There is a certain magnificence in a Texas twilight, in the ripple of time on a placid river, the cool spring waters rolling silently and meeting in a stalemate with the sweltering summer temperatures, and in doing so keeping at bay the misery index and creating a copse of riverside pleasantness from which one might enjoy the dusk; standing as witness to a sun teetering on the brink and finally succumbing to inevitability behind the Balcones Escarpment, the death throes of the day reaching out, probing in desperation for the cloud tops cast against the ever-deepening blue.

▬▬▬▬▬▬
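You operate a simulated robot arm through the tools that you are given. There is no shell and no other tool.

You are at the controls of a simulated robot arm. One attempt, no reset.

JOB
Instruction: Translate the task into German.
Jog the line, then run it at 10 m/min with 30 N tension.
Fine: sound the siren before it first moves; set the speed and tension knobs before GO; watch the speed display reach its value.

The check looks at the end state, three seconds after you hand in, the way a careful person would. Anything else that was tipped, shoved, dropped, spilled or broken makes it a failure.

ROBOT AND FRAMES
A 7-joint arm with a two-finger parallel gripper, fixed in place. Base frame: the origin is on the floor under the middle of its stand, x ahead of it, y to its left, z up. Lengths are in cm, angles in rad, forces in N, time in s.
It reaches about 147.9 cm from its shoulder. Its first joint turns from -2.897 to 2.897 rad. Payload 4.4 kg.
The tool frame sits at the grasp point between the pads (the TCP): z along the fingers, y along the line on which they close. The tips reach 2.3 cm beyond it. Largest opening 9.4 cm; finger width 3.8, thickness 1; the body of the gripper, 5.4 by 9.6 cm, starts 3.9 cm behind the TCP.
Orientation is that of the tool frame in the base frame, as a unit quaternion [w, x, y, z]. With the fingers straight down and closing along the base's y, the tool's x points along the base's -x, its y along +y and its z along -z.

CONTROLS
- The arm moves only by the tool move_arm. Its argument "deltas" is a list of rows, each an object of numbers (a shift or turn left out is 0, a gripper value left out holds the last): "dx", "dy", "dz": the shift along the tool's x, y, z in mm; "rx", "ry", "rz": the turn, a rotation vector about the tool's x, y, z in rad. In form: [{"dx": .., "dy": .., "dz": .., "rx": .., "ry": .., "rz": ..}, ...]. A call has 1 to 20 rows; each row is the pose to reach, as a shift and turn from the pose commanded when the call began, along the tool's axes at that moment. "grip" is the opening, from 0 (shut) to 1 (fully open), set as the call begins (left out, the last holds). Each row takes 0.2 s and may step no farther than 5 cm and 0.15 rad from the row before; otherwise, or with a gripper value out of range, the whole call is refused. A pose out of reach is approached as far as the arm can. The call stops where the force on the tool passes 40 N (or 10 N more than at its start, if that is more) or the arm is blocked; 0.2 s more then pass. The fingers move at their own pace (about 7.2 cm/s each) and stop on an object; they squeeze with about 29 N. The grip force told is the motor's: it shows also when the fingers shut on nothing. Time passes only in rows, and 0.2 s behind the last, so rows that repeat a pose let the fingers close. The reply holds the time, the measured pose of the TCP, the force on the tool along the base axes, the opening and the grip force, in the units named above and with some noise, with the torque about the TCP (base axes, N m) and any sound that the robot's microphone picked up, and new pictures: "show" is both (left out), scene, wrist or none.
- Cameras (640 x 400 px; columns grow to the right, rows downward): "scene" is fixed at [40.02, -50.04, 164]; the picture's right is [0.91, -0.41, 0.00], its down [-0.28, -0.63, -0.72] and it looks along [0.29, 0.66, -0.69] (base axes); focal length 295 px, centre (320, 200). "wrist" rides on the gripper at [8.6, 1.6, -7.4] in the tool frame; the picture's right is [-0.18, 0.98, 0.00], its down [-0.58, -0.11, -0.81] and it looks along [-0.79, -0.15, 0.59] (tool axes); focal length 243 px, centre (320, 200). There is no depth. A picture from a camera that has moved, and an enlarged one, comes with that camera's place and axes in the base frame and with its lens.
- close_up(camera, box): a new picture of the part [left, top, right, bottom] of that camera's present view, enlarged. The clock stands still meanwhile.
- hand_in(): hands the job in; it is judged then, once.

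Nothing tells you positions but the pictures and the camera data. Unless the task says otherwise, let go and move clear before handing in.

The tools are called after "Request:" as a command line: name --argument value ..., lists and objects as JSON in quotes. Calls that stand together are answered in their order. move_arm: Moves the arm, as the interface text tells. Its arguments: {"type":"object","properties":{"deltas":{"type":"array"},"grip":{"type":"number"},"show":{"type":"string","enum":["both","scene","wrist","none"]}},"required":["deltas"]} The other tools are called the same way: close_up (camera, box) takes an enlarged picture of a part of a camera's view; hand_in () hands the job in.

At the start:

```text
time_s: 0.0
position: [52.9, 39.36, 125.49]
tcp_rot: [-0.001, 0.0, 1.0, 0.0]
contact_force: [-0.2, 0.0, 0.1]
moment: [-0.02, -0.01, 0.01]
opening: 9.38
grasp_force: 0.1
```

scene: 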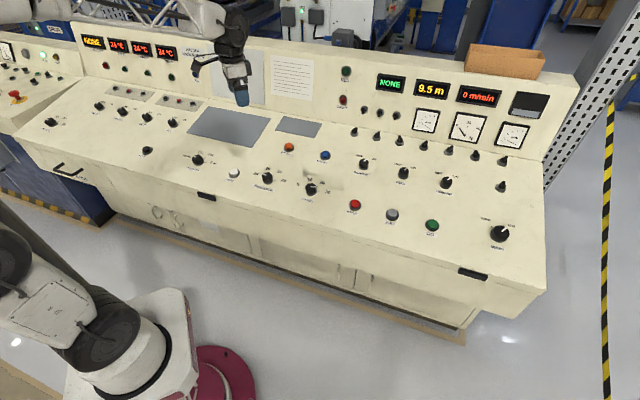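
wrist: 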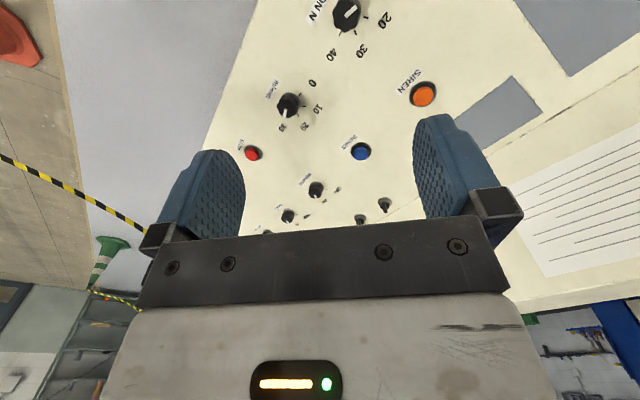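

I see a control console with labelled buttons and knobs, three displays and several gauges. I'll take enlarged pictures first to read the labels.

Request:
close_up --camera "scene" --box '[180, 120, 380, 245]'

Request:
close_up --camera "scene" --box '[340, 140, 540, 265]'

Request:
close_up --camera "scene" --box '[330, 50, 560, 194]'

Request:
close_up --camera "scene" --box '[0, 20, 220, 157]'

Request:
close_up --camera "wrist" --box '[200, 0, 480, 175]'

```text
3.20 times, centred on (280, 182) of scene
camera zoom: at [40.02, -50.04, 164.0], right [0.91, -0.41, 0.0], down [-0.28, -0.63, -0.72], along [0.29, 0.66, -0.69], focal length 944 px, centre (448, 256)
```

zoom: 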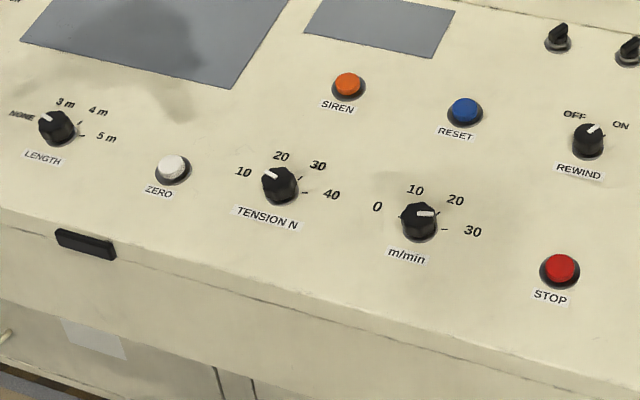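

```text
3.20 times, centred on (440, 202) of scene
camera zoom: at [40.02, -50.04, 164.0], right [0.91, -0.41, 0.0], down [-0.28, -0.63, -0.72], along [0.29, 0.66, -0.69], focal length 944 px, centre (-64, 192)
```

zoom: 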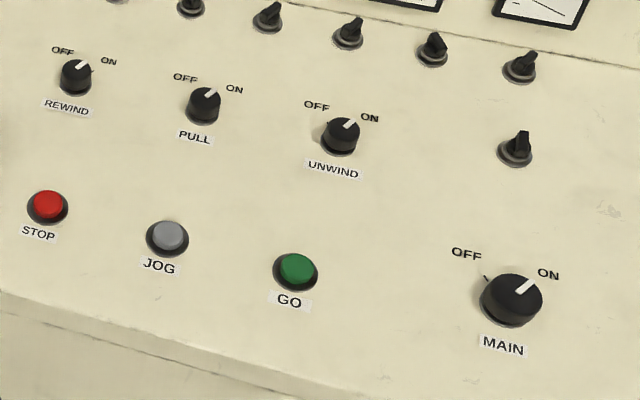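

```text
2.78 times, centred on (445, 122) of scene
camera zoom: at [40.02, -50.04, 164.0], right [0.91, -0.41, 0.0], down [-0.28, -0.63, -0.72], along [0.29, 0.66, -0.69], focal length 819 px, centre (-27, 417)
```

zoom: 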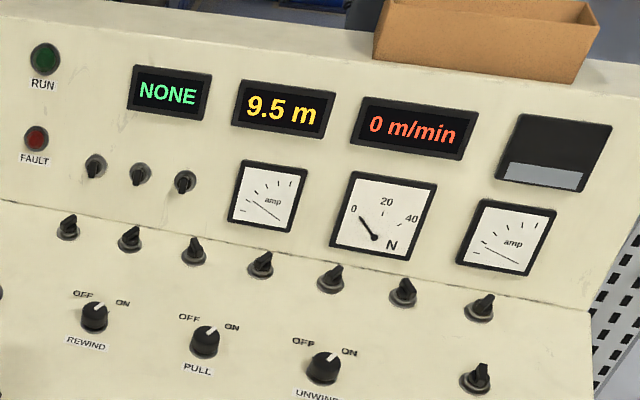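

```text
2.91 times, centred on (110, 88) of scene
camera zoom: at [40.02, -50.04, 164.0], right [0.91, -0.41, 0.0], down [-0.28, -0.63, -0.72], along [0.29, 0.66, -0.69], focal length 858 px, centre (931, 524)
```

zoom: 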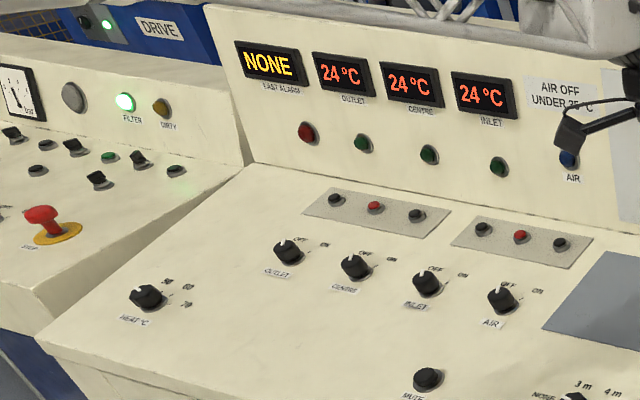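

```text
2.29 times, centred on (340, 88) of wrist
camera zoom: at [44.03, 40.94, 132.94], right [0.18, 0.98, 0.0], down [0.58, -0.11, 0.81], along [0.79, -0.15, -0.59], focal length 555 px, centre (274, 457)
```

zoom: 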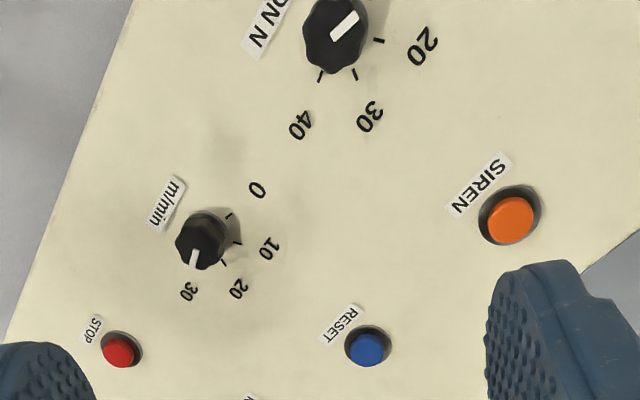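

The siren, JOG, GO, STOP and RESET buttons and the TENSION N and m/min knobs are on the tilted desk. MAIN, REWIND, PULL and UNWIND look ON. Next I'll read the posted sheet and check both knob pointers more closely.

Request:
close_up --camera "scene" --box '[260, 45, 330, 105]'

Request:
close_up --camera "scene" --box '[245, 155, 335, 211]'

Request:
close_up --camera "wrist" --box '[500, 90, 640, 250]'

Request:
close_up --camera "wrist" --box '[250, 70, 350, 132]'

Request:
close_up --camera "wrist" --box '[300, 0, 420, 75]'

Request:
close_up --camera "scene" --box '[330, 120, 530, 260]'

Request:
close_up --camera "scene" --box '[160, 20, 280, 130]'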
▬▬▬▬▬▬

It is a simple slice of evening, garnished with the ringing of bells and a sprig of sycamore, all topped with the inimitable rumbling of horsepower and tonnage in motion.

In all that, wrapped within an invisible and aromatic cloud of rust and dust and creosote and diesel exhaust that wafts down through the ever-dimming Texas evening and gently assaults our senses, lies the ability to momentarily transcend the trappings of life and modern society and conjure up great memories from a time long before we cared about rivets and the ability to record just how many of them there are.

And in that is a reminder of just why we came here in the first place---

There is sheer joy in the simple act of watching a train.


Rick Malo©2019


At 7:56 pm on August 14th, 2019, we’re in San Marcos, Texas as a freight rumbles across the San Marcos river and rolls north on Main Track 1 of Union Pacific’s Austin Subdivision.